◆ Provided information:

_ _ _ _

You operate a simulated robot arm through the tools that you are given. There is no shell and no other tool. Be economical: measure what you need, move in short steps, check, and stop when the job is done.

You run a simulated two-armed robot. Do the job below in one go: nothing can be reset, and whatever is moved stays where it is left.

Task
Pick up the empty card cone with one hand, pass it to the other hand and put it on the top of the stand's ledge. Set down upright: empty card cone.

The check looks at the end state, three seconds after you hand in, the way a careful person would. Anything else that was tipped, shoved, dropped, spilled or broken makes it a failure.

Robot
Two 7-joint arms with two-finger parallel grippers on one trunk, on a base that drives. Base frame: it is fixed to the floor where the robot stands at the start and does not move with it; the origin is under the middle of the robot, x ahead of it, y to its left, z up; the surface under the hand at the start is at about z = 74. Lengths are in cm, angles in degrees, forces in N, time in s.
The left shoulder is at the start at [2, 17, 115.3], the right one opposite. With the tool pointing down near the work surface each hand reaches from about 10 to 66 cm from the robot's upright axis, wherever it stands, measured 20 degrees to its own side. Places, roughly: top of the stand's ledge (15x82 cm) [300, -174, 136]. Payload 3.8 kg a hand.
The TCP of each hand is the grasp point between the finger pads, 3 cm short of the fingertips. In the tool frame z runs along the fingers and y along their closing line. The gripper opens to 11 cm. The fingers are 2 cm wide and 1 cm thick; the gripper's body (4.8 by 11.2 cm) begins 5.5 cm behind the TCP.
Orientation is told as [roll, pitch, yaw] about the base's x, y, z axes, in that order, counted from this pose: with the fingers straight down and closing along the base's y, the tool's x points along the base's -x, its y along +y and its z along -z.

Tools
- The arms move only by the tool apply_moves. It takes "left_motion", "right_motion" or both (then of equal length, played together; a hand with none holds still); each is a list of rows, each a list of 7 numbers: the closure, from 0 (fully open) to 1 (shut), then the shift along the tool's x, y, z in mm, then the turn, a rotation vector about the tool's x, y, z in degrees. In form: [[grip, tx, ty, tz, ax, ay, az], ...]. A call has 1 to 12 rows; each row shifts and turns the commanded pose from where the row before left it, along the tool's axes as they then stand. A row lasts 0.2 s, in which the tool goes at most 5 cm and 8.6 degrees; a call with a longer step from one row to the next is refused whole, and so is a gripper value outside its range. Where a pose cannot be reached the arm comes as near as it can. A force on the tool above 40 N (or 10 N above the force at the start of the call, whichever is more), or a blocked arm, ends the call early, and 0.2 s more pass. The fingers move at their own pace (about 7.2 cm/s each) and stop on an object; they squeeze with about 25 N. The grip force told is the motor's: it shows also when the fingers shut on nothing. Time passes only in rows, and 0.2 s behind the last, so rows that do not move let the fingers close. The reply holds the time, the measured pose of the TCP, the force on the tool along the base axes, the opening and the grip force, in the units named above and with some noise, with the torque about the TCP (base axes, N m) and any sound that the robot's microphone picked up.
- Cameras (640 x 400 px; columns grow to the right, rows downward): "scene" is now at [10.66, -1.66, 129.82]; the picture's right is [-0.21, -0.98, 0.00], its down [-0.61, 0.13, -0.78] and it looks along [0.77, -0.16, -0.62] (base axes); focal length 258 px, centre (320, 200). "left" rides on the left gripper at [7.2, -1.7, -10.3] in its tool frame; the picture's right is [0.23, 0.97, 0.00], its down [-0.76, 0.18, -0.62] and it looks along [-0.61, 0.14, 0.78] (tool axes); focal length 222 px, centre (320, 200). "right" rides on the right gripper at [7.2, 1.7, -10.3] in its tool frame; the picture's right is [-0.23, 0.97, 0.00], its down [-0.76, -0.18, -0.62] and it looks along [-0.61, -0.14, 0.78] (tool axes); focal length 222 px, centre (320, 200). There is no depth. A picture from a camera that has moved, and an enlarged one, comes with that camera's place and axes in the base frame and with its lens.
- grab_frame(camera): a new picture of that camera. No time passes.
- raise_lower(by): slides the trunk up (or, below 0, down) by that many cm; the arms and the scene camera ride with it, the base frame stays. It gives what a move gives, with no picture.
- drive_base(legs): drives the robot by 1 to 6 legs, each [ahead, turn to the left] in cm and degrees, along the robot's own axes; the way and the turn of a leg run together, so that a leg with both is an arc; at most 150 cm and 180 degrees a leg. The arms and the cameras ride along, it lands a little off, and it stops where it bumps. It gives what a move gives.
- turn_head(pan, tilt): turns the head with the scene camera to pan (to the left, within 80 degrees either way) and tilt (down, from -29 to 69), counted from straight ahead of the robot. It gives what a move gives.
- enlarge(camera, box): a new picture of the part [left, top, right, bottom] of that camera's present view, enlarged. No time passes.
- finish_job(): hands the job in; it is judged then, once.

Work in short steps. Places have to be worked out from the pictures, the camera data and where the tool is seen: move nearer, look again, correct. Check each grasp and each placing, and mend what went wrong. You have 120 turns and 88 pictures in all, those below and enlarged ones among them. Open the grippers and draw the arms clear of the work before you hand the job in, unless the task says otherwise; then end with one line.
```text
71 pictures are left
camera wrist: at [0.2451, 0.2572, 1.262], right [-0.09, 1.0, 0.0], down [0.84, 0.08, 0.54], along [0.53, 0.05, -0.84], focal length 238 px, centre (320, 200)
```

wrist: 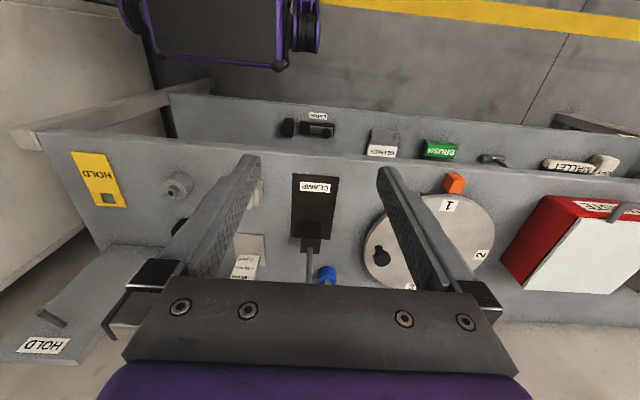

_ _ _ _

◆ Required task: Produce an exact copy of each line of data, skipping embedded images.

◆ Task output:
You operate a simulated robot arm through the tools that you are given. There is no shell and no other tool. Be economical: measure what you need, move in short steps, check, and stop when the job is done.

You run a simulated two-armed robot. Do the job below in one go: nothing can be reset, and whatever is moved stays where it is left.

Task
Pick up the empty card cone with one hand, pass it to the other hand and put it on the top of the stand's ledge. Set down upright: empty card cone.

The check looks at the end state, three seconds after you hand in, the way a careful person would. Anything else that was tipped, shoved, dropped, spilled or broken makes it a failure.

Robot
Two 7-joint arms with two-finger parallel grippers on one trunk, on a base that drives. Base frame: it is fixed to the floor where the robot stands at the start and does not move with it; the origin is under the middle of the robot, x ahead of it, y to its left, z up; the surface under the hand at the start is at about z = 74. Lengths are in cm, angles in degrees, forces in N, time in s.
The left shoulder is at the start at [2, 17, 115.3], the right one opposite. With the tool pointing down near the work surface each hand reaches from about 10 to 66 cm from the robot's upright axis, wherever it stands, measured 20 degrees to its own side. Places, roughly: top of the stand's ledge (15x82 cm) [300, -174, 136]. Payload 3.8 kg a hand.
The TCP of each hand is the grasp point between the finger pads, 3 cm short of the fingertips. In the tool frame z runs along the fingers and y along their closing line. The gripper opens to 11 cm. The fingers are 2 cm wide and 1 cm thick; the gripper's body (4.8 by 11.2 cm) begins 5.5 cm behind the TCP.
Orientation is told as [roll, pitch, yaw] about the base's x, y, z axes, in that order, counted from this pose: with the fingers straight down and closing along the base's y, the tool's x points along the base's -x, its y along +y and its z along -z.

Tools
- The arms move only by the tool apply_moves. It takes "left_motion", "right_motion" or both (then of equal length, played together; a hand with none holds still); each is a list of rows, each a list of 7 numbers: the closure, from 0 (fully open) to 1 (shut), then the shift along the tool's x, y, z in mm, then the turn, a rotation vector about the tool's x, y, z in degrees. In form: [[grip, tx, ty, tz, ax, ay, az], ...]. A call has 1 to 12 rows; each row shifts and turns the commanded pose from where the row before left it, along the tool's axes as they then stand. A row lasts 0.2 s, in which the tool goes at most 5 cm and 8.6 degrees; a call with a longer step from one row to the next is refused whole, and so is a gripper value outside its range. Where a pose cannot be reached the arm comes as near as it can. A force on the tool above 40 N (or 10 N above the force at the start of the call, whichever is more), or a blocked arm, ends the call early, and 0.2 s more pass. The fingers move at their own pace (about 7.2 cm/s each) and stop on an object; they squeeze with about 25 N. The grip force told is the motor's: it shows also when the fingers shut on nothing. Time passes only in rows, and 0.2 s behind the last, so rows that do not move let the fingers close. The reply holds the time, the measured pose of the TCP, the force on the tool along the base axes, the opening and the grip force, in the units named above and with some noise, with the torque about the TCP (base axes, N m) and any sound that the robot's microphone picked up.
- Cameras (640 x 400 px; columns grow to the right, rows downward): "scene" is now at [10.66, -1.66, 129.82]; the picture's right is [-0.21, -0.98, 0.00], its down [-0.61, 0.13, -0.78] and it looks along [0.77, -0.16, -0.62] (base axes); focal length 258 px, centre (320, 200). "left" rides on the left gripper at [7.2, -1.7, -10.3] in its tool frame; the picture's right is [0.23, 0.97, 0.00], its down [-0.76, 0.18, -0.62] and it looks along [-0.61, 0.14, 0.78] (tool axes); focal length 222 px, centre (320, 200). "right" rides on the right gripper at [7.2, 1.7, -10.3] in its tool frame; the picture's right is [-0.23, 0.97, 0.00], its down [-0.76, -0.18, -0.62] and it looks along [-0.61, -0.14, 0.78] (tool axes); focal length 222 px, centre (320, 200). There is no depth. A picture from a camera that has moved, and an enlarged one, comes with that camera's place and axes in the base frame and with its lens.
- grab_frame(camera): a new picture of that camera. No time passes.
- raise_lower(by): slides the trunk up (or, below 0, down) by that many cm; the arms and the scene camera ride with it, the base frame stays. It gives what a move gives, with no picture.
- drive_base(legs): drives the robot by 1 to 6 legs, each [ahead, turn to the left] in cm and degrees, along the robot's own axes; the way and the turn of a leg run together, so that a leg with both is an arc; at most 150 cm and 180 degrees a leg. The arms and the cameras ride along, it lands a little off, and it stops where it bumps. It gives what a move gives.
- turn_head(pan, tilt): turns the head with the scene camera to pan (to the left, within 80 degrees either way) and tilt (down, from -29 to 69), counted from straight ahead of the robot. It gives what a move gives.
- enlarge(camera, box): a new picture of the part [left, top, right, bottom] of that camera's present view, enlarged. No time passes.
- finish_job(): hands the job in; it is judged then, once.

Work in short steps. Places have to be worked out from the pictures, the camera data and where the tool is seen: move nearer, look again, correct. Check each grasp and each placing, and mend what went wrong. You have 120 turns and 88 pictures in all, those below and enlarged ones among them. Open the grippers and draw the arms clear of the work before you hand the job in, unless the task says otherwise; then end with one line.
```text
71 pictures are left
camera wrist: at [0.2451, 0.2572, 1.262], right [-0.09, 1.0, 0.0], down [0.84, 0.08, 0.54], along [0.53, 0.05, -0.84], focal length 238 px, centre (320, 200)
```

wrist: 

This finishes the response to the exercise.